Du coup, nous avons peut être une responsabilité, là, maintenant. Comment continuer à pratiquer le yoga, simple ? A mon sens, ce qui prime c’est l’honnêteté. Ne pas avoir peur d’expliquer ce qu’est le yoga. Là où je suis embêtée c’est que le yoga est de fait plus une pratique personnelle, individuelle, et très épurée qu’une pratique de groupe. Quand on lit les yoga sutra (et je vous invite à lire l’étude des yoga sutras sur ce blog), on constate que l’interaction avec l’autre disparait. L’union ne se fait pas avec un autre mais avec soi même et l’univers. Il n’y a ni compassion, ni bienveillance, ni amour inconditionnel, hormis comme instruments pour aller au delà des souffrances et vers le samadhi).
Revenez quelques paragraphes plus haut. Pourquoi avons nous besoin de dire des petites phrases inspirantes qui font du bien. Et si justement il était temps de faire silence ? De ne pas dire que c’est pour se faire du bien ? De laisser la personne suivre son propre cheminement ? En cela, le yoga se départit des oripeaux de la psychologie positive qu’on a bien voulu lui coller… même si cela ne résout pas la question de le yoga contribue t-il à l’essor de l’individualisme ? J’avoue qu’aujourd’hui je suis partagée.

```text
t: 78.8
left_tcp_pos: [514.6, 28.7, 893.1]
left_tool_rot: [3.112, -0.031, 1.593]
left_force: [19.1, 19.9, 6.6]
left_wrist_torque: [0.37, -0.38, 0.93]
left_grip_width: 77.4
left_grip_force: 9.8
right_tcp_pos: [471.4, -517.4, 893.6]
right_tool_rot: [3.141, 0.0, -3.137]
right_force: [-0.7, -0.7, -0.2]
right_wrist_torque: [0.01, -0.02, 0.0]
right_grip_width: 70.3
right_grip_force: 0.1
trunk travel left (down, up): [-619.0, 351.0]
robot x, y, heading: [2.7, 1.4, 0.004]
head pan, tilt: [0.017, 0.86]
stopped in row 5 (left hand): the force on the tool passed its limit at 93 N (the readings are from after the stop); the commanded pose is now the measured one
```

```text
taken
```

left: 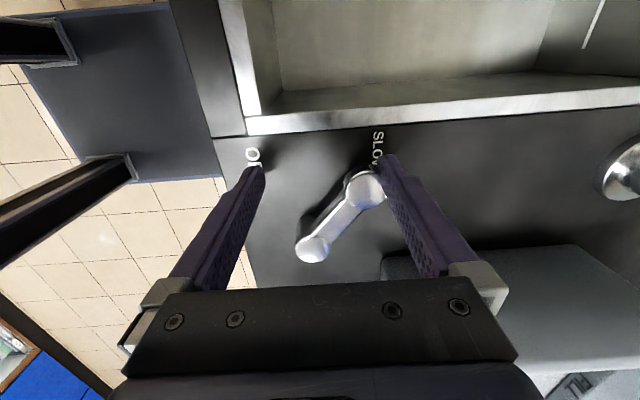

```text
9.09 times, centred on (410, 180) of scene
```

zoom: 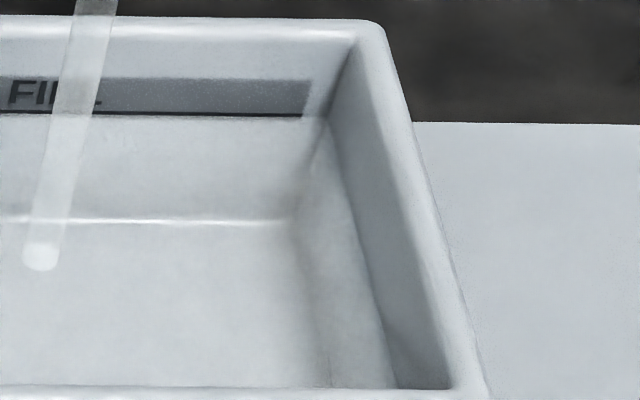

Ou bien il est temps aussi de dire d’arrêter de se prendre la tête. Le yoga est aussi cette pratique qui remet en phase, qui ramène de la clarté. Mais le yoga sans tout ce que le new age lui a rajouté. Bref on en revient aux 4 voies du yoga : la bakhti (dévotion), le karma yoga (l’action désintéressée), le jnana yoga (yoga de la « sagesse », l’analyse du soi) et le raja yoga (science du contrôle du corps et de l’esprit). Et d’âge d’or, il n’est plus question !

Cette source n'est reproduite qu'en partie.